■ TO BE DONE
1 - In the selected excerpt, find "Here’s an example" and reproduce everything up to and including "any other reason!".
2 - Pick up the selected excerpt at the point where it stops and go on.

■ SELECTED EXCERPT
--- begin ---

You may have heard about the upcoming mortgage rule changes taking effect January 1st, but do you know how these may affect you?
The Office of the Superintendent of Financial Institutions (OSFI) issued some new guideline changes for the mortgage industry. The changes will go into effect on January 1, 2018, and will require mortgage applicants who need a mortgage representing less than 80% of it’s current market value (i.e. if home is worth $100,000, then your mortgage is < $ 80,000) to qualify at the Bank of Canada’s five-year benchmark rate (presently 4.99% subject to change) or the lender’s five year fixed term mortgage interest rate +2%, whichever is greater.
Here’s an example of the impact the new qualifying rate will have on the maximum mortgage proceeds and home purchase price. Amounts are based upon a combined Canadian family income of $75,000, 5-year closed term mortgage at a fixed> rate of 3.39%, 25-year amortization, $100,000 available for down payment and $700 in other monthly debt obligations:
Up to December 31, 2017 | After January 1, 2018 | |
5 Year fixed Rate | 3.39% | 3.39% |
Qualifying rate | 3.39% | 5.39% |
Maximum Mortgage Amount | $400,000 | $325,000 |
Down Payment | $100,000 | $100,000 |
Maximum Home Purchase Price | $500,000 | $425,000 |
As you can see, these changes will affect the household that wants to purchase a new home, but they also will apply to anyone that applies for the refinancing of their home as well, for debt consolidation or any other reason!
In addition to this, we envision that changes will occur with regard to the tactics that lenders use for their mortgage renewals as well… Although the new rules stipulate that if you renew with your current lender, these new rules will not be applied to you, we surmise that they will most definitely affect you.
Think of it this way: currently, the Welch & Co Team offers all of our clients free reviews of their renewal offer with their current lender. This is in order to ensure that your current lender is actually offering you a competitive rate in the market place. Lenders are well aware that complacency and busy schedules mean that most households will simply sign the renewal offer from their existing lender. Let’s face it: this is the easiest route!

--- end ---

■ SOURCE DATA

--- begin ---

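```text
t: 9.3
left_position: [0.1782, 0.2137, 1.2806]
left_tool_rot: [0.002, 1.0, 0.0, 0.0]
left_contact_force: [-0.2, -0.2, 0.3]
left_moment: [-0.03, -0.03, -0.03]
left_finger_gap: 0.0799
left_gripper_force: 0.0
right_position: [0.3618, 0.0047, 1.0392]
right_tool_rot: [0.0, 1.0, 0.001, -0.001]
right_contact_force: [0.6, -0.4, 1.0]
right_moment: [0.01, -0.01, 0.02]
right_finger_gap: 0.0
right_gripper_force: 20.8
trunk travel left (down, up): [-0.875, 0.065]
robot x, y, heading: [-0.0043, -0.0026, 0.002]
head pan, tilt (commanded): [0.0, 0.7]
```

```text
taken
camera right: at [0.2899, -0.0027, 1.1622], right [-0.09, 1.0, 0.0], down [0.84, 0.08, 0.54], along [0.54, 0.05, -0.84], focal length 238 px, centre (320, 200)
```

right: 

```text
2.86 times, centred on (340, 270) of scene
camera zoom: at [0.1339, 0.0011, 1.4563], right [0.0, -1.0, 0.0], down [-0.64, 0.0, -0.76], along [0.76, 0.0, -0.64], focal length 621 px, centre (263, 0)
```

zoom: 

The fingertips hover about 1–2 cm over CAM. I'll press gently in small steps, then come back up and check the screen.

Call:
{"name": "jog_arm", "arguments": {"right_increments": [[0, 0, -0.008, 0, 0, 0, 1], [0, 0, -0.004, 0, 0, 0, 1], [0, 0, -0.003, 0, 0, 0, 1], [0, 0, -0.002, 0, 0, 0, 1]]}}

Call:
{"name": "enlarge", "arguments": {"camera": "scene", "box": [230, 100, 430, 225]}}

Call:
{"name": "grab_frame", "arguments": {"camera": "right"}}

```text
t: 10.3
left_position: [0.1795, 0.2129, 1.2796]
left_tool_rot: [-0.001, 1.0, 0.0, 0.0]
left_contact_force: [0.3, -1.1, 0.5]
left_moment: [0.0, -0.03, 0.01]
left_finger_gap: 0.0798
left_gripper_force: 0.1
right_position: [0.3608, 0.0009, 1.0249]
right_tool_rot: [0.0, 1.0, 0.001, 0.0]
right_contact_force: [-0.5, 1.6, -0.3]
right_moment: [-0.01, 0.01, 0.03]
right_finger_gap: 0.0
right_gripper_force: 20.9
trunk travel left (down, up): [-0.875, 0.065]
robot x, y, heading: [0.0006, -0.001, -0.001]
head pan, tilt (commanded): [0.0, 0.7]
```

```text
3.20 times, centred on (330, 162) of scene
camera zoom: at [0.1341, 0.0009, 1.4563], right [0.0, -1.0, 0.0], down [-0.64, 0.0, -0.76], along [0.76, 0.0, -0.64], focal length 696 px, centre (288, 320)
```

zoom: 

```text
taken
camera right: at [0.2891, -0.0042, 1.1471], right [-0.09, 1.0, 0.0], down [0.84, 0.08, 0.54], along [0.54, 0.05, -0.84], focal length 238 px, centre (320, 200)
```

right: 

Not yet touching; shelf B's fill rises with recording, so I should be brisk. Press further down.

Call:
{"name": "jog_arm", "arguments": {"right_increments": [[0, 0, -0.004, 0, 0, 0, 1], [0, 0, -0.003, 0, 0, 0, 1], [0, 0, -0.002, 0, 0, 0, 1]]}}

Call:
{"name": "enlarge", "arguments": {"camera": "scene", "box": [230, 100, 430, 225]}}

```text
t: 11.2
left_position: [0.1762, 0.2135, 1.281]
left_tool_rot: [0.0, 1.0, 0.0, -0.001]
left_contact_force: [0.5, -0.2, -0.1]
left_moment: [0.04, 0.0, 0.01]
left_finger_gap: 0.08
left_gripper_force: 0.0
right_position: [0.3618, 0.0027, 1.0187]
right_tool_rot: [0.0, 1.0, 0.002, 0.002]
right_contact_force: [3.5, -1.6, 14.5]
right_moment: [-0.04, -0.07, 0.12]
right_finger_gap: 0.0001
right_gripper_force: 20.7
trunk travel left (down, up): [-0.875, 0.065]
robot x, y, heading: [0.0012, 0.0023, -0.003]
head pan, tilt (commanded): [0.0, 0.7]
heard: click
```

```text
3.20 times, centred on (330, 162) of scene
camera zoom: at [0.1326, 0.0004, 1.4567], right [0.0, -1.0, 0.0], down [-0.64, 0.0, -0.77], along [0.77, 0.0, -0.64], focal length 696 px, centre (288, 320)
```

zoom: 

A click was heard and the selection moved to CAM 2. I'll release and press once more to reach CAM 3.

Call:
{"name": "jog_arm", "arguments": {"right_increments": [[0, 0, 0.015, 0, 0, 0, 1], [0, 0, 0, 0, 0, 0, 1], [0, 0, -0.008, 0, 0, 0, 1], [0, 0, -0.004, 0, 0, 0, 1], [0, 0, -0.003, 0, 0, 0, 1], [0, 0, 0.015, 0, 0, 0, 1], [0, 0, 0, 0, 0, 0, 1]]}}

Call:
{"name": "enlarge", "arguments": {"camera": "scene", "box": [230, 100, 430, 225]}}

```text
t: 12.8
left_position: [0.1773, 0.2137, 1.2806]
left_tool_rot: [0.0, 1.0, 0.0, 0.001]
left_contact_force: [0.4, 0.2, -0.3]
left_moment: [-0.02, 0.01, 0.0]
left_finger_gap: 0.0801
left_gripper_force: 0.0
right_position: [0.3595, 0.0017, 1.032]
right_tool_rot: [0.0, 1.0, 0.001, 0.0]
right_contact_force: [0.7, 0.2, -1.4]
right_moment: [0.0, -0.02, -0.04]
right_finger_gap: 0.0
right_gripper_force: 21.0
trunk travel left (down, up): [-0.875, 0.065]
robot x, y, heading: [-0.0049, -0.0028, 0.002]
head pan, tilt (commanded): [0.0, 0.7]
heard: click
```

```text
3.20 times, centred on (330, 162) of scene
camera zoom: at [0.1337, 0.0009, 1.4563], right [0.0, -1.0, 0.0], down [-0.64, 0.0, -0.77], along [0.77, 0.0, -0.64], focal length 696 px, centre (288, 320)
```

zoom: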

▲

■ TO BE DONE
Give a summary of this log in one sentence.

--- end ---

■ THE RESULTS
1 -
Here’s an example of the impact the new qualifying rate will have on the maximum mortgage proceeds and home purchase price. Amounts are based upon a combined Canadian family income of $75,000, 5-year closed term mortgage at a fixed> rate of 3.39%, 25-year amortization, $100,000 available for down payment and $700 in other monthly debt obligations:
Up to December 31, 2017 | After January 1, 2018 | |
5 Year fixed Rate | 3.39% | 3.39% |
Qualifying rate | 3.39% | 5.39% |
Maximum Mortgage Amount | $400,000 | $325,000 |
Down Payment | $100,000 | $100,000 |
Maximum Home Purchase Price | $500,000 | $425,000 |
As you can see, these changes will affect the household that wants to purchase a new home, but they also will apply to anyone that applies for the refinancing of their home as well, for debt consolidation or any other reason!

2 -
Right now, if your offer is not competitive, the Welch & Co Team can seek another lender with a more competitive product that offers the right fit for you and your needs. This helps to ensure that lenders make an attempt to remain competitive on rate – keeping them honest!
However, after January 1, 2018, knowing that their existing mortgage holders will now face these tougher rules if they want to go elsewhere at maturity, we surmise that the renewal offers will no longer be offered at competitive rates! Knowing that the easiest route for clients is to just sign their renewal offer from their existing lender without seeking better options. The incentive to offer competitive rates is dramatically reduced…The Welch & Co Team wants to ensure you are renewing to the best possible product to suit your financial needs.
So what can you do about it?
The one thing that you should NOT do, is simply sign your existing renewal offer in fear of not being able to qualify elsewhere! Remember that we are here to assist you and guide you through these mortgage changes, and we have a vast number of lenders from whom we can choose in order to ensure that you are getting what is best for YOU!
Take the time, give the Welch & Co Team a call, let’s talk, and see how we can help!:)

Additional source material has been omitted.